#### TEXT SECTION:
/---

Tuesday, August 23, 2011

From the Corner to the Corner Office: Jay-Z's NYC

Jay-Z and Alicia's Key's song "Empire State of Mind" has become the new national anthem of New York City, displacing Sinatra's "New York, New York." As Jay-Z declares from the start, he is "the new Sinatra," paraphrasing his predecessor: "since I made it here, I can make it anywhere." Indeed, the song and video retell that classic myth of the American dream of the immigrant arriving in the city and, through hard work and determination, achieving financial success. In this version, though, Shawn Carter is the protagonist, as the rapper tells his own autobiographical, rags to riches story, growing up in the Marcy Projects to become CEO of Def-Jam Records.

\---

#### DATASET EXCERPT:
/---

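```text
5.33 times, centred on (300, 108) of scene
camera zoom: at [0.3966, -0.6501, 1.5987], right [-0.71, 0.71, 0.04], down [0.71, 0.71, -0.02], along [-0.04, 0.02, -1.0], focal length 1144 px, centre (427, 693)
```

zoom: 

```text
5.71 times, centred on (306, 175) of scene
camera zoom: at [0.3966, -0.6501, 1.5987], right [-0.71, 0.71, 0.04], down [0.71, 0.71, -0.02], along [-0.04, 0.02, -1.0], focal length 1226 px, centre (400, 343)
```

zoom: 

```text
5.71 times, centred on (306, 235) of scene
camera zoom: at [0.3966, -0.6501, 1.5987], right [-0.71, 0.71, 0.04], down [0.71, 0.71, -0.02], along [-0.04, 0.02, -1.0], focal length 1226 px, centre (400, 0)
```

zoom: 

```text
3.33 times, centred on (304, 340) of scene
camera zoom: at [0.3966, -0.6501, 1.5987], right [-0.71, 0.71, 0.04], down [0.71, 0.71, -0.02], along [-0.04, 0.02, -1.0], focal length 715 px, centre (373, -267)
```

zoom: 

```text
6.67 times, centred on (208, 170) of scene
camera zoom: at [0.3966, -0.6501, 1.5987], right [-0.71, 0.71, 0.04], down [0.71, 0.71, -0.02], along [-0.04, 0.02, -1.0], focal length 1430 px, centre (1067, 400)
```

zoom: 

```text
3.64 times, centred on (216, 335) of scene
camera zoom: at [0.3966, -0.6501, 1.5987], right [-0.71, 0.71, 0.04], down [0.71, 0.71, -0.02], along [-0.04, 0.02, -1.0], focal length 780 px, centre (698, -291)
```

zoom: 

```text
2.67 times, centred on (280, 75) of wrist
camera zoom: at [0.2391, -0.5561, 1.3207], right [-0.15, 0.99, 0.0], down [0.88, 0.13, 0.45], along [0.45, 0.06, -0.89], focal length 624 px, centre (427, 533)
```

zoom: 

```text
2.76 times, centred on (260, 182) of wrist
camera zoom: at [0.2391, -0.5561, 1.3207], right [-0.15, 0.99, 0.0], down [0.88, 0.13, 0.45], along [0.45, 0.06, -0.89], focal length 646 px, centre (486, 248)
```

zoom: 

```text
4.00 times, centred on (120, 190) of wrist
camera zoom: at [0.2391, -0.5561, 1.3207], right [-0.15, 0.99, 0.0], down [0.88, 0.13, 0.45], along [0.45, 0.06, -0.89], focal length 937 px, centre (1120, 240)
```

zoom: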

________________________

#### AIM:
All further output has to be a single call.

\---

#### AIM:
Write out the text section from "Tuesday, August 23, 2011" to "of Def-Jam Records.", both included.

#### SOLVED PROBLEM:
Tuesday, August 23, 2011

From the Corner to the Corner Office: Jay-Z's NYC

Jay-Z and Alicia's Key's song "Empire State of Mind" has become the new national anthem of New York City, displacing Sinatra's "New York, New York." As Jay-Z declares from the start, he is "the new Sinatra," paraphrasing his predecessor: "since I made it here, I can make it anywhere." Indeed, the song and video retell that classic myth of the American dream of the immigrant arriving in the city and, through hard work and determination, achieving financial success. In this version, though, Shawn Carter is the protagonist, as the rapper tells his own autobiographical, rags to riches story, growing up in the Marcy Projects to become CEO of Def-Jam Records.